Businesses built upon Intellectual Property Rights (IPRs) provide high margins, low risk. Owning and controlling data has proven and measurable value. Moody’s, MSCI, and S&P Global’s businesses are built around their own IP, Exchanges, for instance, CME, ICE and LSEG originally driven by the data created by trading on their venues which has been enhanced through value added services like analytics.


  • The 6 businesses highlighted had combined 2022 revenues of $39,387 Million
  • On 31 March 2023 their market capitalisation totalled $315,482 Million
  • The average Price/Sales Ratio was 8.01
  • Alternative Data Market will be worth $135,724 Million by 2030 with CAGR of 52% according to Grand View Research (08/02/2023)
  • ESG Data Market growing at 20% PA with start up firms having a share of 33% estimates ESG Clarity with ESG linked AUM to hit $53 Trillion by 2025


The building block ‘gold nugget’ is the licence model that allows the exact same data to be ‘sold’ multiple times for   multiple purposes, producing the magic trick that the revenue potential of a single data item is technically infinite.

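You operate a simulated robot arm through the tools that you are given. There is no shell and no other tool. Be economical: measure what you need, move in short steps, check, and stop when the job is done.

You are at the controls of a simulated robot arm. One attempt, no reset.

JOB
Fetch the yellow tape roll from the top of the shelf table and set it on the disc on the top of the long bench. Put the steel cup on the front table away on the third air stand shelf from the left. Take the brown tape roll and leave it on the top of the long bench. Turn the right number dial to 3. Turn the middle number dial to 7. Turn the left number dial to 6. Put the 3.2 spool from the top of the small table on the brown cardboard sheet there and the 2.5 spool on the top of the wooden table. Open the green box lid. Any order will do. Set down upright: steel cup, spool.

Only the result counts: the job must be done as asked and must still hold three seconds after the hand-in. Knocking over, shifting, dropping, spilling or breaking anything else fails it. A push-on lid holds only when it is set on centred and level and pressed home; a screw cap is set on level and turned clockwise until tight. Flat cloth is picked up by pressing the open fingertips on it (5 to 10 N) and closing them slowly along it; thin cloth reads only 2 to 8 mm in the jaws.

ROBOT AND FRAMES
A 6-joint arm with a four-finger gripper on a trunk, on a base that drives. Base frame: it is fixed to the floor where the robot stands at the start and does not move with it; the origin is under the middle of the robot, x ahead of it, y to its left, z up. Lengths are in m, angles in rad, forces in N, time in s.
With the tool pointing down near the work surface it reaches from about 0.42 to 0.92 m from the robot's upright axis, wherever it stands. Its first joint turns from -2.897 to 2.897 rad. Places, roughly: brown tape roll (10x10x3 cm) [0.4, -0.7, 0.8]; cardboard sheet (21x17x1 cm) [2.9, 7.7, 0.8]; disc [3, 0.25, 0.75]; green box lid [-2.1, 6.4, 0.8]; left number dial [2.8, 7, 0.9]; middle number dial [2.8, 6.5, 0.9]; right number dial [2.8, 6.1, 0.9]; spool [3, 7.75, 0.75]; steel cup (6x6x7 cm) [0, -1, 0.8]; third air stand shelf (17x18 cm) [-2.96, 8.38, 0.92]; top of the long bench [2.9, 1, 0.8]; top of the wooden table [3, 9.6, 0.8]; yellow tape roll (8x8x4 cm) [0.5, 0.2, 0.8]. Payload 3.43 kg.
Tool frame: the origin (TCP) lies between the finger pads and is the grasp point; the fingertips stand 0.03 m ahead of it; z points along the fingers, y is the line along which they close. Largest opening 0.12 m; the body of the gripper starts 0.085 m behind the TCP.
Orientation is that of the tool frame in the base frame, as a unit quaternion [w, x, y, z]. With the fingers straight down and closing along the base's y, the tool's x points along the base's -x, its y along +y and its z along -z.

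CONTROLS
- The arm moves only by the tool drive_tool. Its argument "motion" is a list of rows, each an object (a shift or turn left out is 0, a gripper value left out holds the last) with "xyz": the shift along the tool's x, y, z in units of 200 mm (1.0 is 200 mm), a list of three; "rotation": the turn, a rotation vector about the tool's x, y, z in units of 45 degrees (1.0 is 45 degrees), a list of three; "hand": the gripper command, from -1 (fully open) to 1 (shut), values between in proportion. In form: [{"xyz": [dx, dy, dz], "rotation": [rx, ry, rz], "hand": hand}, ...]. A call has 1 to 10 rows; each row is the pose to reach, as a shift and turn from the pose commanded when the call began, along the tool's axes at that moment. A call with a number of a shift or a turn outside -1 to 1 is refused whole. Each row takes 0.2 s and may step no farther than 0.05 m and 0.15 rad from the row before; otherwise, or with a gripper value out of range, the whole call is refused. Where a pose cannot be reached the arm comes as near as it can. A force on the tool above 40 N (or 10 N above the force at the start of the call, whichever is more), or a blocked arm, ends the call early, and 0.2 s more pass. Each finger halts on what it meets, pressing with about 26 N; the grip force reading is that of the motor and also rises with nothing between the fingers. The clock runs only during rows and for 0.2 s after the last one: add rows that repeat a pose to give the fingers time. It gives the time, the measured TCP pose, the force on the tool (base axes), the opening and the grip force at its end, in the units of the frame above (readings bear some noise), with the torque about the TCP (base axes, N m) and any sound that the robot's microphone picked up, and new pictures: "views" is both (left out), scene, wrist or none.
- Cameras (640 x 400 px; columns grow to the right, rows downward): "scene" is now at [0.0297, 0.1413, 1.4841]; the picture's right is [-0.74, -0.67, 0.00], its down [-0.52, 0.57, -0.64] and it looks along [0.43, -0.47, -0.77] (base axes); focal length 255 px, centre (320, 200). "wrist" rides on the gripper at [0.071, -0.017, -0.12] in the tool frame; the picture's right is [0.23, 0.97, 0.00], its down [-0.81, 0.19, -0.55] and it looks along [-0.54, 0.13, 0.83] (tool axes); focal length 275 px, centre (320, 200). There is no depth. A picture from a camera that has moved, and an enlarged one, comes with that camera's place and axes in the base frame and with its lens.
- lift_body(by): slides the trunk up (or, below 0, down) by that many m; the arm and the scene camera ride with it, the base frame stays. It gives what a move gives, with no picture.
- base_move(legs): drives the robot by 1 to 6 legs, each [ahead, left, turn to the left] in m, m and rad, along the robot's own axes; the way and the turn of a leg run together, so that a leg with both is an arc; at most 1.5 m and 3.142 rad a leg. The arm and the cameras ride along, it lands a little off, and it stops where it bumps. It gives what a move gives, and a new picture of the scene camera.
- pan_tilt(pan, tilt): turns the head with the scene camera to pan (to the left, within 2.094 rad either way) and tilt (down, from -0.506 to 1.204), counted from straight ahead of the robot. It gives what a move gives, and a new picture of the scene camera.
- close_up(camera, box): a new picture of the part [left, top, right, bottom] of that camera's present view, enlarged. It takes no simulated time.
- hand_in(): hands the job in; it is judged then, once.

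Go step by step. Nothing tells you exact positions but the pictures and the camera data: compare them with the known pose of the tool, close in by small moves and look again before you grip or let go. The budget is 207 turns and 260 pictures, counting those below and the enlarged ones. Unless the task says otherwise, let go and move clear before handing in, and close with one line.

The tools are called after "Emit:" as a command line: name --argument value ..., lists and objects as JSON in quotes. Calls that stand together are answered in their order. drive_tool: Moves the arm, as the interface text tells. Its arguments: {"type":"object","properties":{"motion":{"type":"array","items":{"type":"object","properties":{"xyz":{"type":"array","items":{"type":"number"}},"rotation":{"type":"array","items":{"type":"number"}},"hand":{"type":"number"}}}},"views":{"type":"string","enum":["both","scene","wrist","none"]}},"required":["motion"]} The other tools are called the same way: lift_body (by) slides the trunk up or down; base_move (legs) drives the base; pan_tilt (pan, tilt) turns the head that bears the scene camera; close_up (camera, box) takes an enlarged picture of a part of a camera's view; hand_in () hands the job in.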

There is a warning, in fact four, without addressing these basic criteria a data business will NOT succeed:

1.Having unique quality datasets, understanding their intrinsic value, and how consumers will make money from it

2.Data in demand: Wanted is Alternative Data, Commercial Data and OTC Markets Data (Bonds, Energy, Commodities)

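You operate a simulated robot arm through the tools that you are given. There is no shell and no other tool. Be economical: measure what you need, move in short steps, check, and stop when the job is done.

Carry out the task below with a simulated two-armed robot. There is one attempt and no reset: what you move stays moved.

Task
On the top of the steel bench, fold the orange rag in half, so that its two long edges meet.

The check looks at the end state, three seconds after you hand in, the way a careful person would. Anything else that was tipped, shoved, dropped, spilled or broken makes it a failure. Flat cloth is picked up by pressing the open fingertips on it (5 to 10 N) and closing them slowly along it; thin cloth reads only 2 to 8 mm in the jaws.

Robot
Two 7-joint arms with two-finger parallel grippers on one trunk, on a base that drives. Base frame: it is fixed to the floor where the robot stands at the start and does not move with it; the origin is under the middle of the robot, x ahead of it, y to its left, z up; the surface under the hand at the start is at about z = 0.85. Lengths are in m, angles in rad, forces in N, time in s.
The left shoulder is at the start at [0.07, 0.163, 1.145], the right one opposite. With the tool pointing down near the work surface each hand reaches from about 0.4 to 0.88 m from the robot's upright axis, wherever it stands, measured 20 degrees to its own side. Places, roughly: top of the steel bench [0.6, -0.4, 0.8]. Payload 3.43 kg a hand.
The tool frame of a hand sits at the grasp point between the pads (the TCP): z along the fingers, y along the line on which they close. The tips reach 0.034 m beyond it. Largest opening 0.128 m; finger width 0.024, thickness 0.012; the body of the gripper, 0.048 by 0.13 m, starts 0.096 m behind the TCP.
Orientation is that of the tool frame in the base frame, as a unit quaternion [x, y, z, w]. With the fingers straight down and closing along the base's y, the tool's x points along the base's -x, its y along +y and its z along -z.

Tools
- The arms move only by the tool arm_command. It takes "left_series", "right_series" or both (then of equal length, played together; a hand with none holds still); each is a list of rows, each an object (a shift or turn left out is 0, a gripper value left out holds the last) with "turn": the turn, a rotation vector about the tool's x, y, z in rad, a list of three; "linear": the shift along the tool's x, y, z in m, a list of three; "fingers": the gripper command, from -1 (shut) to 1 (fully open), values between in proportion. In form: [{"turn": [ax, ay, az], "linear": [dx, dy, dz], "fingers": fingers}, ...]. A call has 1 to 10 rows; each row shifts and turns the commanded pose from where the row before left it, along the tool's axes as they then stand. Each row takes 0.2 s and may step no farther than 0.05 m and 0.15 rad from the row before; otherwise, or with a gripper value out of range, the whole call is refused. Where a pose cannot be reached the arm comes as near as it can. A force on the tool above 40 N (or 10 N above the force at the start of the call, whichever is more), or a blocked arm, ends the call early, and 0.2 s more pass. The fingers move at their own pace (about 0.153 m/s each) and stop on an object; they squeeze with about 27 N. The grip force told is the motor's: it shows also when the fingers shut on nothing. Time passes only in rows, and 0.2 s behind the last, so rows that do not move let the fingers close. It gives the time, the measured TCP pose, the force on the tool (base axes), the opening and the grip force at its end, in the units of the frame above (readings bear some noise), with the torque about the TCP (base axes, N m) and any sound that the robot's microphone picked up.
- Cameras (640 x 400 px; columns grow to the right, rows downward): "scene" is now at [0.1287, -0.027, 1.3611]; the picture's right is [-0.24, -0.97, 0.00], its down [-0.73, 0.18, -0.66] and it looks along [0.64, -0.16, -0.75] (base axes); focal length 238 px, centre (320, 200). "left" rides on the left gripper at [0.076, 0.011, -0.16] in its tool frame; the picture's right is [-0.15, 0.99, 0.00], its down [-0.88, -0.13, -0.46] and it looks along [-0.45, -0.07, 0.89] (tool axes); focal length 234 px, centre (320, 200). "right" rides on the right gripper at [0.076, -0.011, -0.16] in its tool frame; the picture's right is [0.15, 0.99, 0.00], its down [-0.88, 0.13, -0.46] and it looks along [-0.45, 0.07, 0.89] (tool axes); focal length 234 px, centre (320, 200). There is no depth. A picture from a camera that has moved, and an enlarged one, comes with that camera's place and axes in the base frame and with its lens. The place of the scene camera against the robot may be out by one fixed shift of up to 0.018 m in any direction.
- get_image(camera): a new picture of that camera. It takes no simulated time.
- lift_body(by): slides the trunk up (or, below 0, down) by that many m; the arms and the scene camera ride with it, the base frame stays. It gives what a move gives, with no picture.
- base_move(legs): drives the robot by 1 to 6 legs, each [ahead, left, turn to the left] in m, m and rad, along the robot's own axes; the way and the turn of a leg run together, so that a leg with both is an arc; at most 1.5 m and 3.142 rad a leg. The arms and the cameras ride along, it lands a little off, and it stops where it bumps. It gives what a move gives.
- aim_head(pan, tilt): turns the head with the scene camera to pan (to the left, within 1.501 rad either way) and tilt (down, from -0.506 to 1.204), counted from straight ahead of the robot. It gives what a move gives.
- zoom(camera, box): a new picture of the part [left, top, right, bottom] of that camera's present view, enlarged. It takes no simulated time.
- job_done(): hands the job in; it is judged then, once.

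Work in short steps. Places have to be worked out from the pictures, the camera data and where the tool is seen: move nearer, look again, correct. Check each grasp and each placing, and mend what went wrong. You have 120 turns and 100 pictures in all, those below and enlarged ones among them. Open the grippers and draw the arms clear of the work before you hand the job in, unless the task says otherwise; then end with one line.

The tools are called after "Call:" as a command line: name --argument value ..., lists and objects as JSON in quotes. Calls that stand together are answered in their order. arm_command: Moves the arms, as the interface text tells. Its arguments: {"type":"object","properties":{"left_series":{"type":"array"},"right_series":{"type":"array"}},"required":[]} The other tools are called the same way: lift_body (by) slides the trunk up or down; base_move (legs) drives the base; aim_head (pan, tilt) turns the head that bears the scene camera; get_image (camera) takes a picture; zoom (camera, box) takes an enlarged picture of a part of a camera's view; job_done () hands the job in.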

3.Attributes: Data must have Accuracy, Consistency, Timeliness, with access to historical databases

4.Ability to leverage new technologies and distribution mechanisms to reduce reliance upon traditional data flows, open new marketplaces utilising business flexibilities coming into existence


Starting a data business does not need ‘Rocket Science’, what it requires are four simple things:

1.Commitment to establishing and then building the business

2.Creating the data environment from getting to know your data, building the business model around the data, leveraging technology to get your data to your clients, and selling (licensing) the data

3.Provide the resources to achieve success

4.Have in place the operational tools to manage the business

The diagram below develops these themes.


What is understated is the degree to which partnerships are a necessity and how beneficial they can be to building success. Data is a collaborative game, no company does it all, or on their own. Partners provide reach, knowledge, experience, expertise, technology and tools.

At the initial stages, especially creating the data assets, and business models, consultants (Shameless plug-such as us at Market Data Guru) provide expertise and experience, and have already learnt the lessons from their mistakes

Data sources are not technology companies, there is often the mistaken view they are the same thing. Wrong! Once this has been realised technology partners and new channels to market become enablers and facilitators that then act as ‘force multipliers’. These do not have to be the large ‘brands’ as there are innovators in publishing, distribution, and accessibility, like Activ Financial, Arcontech, and BCCI.

Even the largest existing data sources, such as the big stock exchanges, can lack global presence, so partnerships can even extend to sales, again there are ground breakers such as EOSE and USAM.

A forgotten point of failure is lacking the right tools to administer, report, and invoice for the business, so service offerings like DataBP at the source end, or MDSL and TRG Screen on the client side are operational imperatives.


The final element is understanding what happens to the data on its journey from creation to usage because at each point the data is being used for multiple purposes and in different ways.

The greater the emphasis on models and analytics as the tools to drive investing generates the requirement for more data to propagate them because it improves the accuracy of the outputs.

The diagram below summarises in a simplified format how data fits into the decision process in financial markets trading flow, which shows linear as well as cyclical properties, especially as the realisation grows that historic data takes an increasingly higher place in the data value hierarchy. It also reflects the roles played by Reference, Alternative Data and ESG Data, much of which comes from corporations.


Data businesses can produce higher margins than the process which created the data in the first place, though of course without the ‘events’ there is no data business. Based on our consulting work with exchanges and inter-dealer brokers data usage proactively drives business back to the data source allowing a virtuous circle to develop. In itself this is a strong reason to build a successful data business.

To summarise the core foundation stones of the business we need to:

1.Understand and properly value the data owned

2.Create a business positive environment that encourages data utilisation, after all the data consumers are subscribing because they want the data to make money themselves. This must never be forgotten

3.Know the clients, why and how they use the data. This is all about following the workflows and where your data fits into the process, and it is constantly changing

4.Realise in financial markets and other industries adding value to the data via analytics, benchmarks, and other ways not only increases the margins on the data, it expands the client base and generates higher revenue.

In today’s world, not matter what the business or industry, future success is being driven by decisions based on the extraction of an increasing amount of data.

Gaining a competitive edge is about maximising value as either the supplier or the consumer.